Later, now with BTO (Bachman, Turner Overdrive), “White Collar Worker” just sat waiting for revisions. Randy didn’t give up; he kept pitching it and no one accepted it. During this time the band was playing six nights a week for five hours a night. Randy was playing a gig, when the lead singer blew his voice and told Randy, “You have to sing the last set.” So, Randy, panicking and not knowing many songs, saw an opportunity to eventually play “White Collar Worker”. He got a fast inspiration while still on break. He didn’t have his “song writing case” (McDonald’s napkin and a crayon) with him, so he kept singing in his head, “Take Care of Business” over and over so as not to forget it. Randy opened his set with “Oye Como Va” (Santana), and after running out of lyrics he knew or the band knew they slipped into Ukrainian lyrics - anything just to keep the crowd up dancing. At 12:45am, they needed 45 minutes to complete their set. Randy saw his “moment” and seized it: “”White Collar Worker” rewrote itself on stage as “Taking Care of Business”. In Seattle the band gave the lyrics to the Fred Turner and the band taped it in one take. “Taking Care of Business” came out and was a big hit selling a half-million copies.

Another interesting story Randy related that happened while they were recording in Seattle, involved a pizza delivery person. That night, BTO, Steve Miller and War were all rehearsing and taping in various studios in the same building. A pizza delivery guy knocked on their door, thinking that they had ordered the pizza he was carrying. They hadn’t and they told him to check down the hall with the other bands. The pizza guy was listening to “Taking Care of Business” and commented that it could use a piano. BTO thanked him and said that they “didn’t have a keyboard player.” The pizza guy mentioned that what he ‘REALLY did in life’ was he was a keyboard player. BTO kind of blew him off and the guy went and delivered the pizza. He came back and offered to improvise on the song with BTO, to see if they liked it. It was late and the band was in a ‘whatever’ mood, and so they let him play. He actually turned out to be a great keyboardist, so they recorded a work track and left for the evening, without playing it back. The next day, their manager mentioned that the song needed piano, or ‘something’. So, one of the people there mentioned this “pizza guy work track” with piano, and so they played it. It was great and the producer wanted to run with it and wanted them to bring the guy back in. Only problem was, “what’s his name and how do we find him”?

They asked the other bands. No luck. They called all the area pizza places, which of course didn’t want to give out the guy’s phone number when they did think that they had found him. So, they just asked, “Does he look like Fidel Castro and play piano?” They found the delivery guy, ordered a pizza, which he delivered, and finally they got his name and number. He played the song on the album.

As history unfolded, Norman Duke went on to be Bette Midler’s manager.

The show was now closing with one final number of “Taking Care of Business”. Randy brought friends up on stage to sing along. One of the people, Paul Myers (Mike Myers brother) did a rap to the song’s lyrics. At this point Randy invited up the audience to come dance and sing along.

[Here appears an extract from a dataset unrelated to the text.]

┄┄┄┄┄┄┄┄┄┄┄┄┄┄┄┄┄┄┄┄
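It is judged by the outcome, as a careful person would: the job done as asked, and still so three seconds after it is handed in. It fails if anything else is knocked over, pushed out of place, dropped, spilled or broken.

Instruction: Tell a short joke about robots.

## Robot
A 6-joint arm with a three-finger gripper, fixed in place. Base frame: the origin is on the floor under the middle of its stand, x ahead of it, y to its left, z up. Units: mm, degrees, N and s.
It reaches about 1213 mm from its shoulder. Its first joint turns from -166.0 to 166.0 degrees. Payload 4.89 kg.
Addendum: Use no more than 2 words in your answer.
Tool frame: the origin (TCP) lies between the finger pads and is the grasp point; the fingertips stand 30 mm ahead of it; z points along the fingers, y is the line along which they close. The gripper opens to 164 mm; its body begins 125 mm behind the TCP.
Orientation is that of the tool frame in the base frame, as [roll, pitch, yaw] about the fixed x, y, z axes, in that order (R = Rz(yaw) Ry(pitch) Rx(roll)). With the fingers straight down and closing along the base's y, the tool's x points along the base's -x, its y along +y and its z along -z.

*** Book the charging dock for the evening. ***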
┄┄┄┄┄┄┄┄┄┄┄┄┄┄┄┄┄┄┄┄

Only a few of our conservative Vancouverites moved toward the front to sing and dance. Those of us behind the rope danced in our seating area; those on the lawn on blankets moved forth only in the lawn area. We are such a well-trained Canadian bunch - volunteer ushers warnings during seating carried more weight than the performer’s invitation. Randy made his request several times, and each time the audience barely moved up. The last song went on and on, and left the evening with such an upbeat feeling. We hoped for an encore!

It almost looked like there wouldn’t be one, then the band and others came back and did a medley of cover tunes, versus more BTO or The Guess Who songs. We weren’t sure why this happened - we would have loved to hear just more The Guess Who or BTO songs.

All in all it was a great evening! The rain had gone away (and hopefully left for the Okanagan to help extinguish fires!) and it was a warm enough evening to be cozy comfortable in anything fleece. The moon was bright enough to well-light our way back to the parking lot.

One of the best things about coming to this Randy Bachman’s Concert was flashing back on memories we had for each of the songs, and reminiscing about what was going on in our lives at the time the songs were released. It was such a “time standing still” feeling we shared with the “community” of 450+ people who had come to be the audience; we realized we each had our own set of memories to go with each song. The hardest part, was looking out over an audience of mostly gray or balding heads, now-limping bodies or beer-bellies and realizing that most of the people there were our age, or only slightly older - that we had all or most of us, had been in high school at about the same time. Somehow the music had seemed frozen in time, like none of us were supposed to age. Having never gone back for a high school reunion, we can only imagine it may be similar feeling. It was humbling, yet made us feel so aware of getting
o l d e r, in a way the two of us, who - individually - haven’t raised families, rarely think about.

Every Song Tells a Story encore

Would we go again to a Randy Bachman Concert? A 100% definite, “yes”. He pours his heart into the show and days later; we are still humming the tunes, or waking up to his music in our heads. Since Rave! covers over 600 events a year, many involving music, this rarely happens. Randy, you put on quite the show!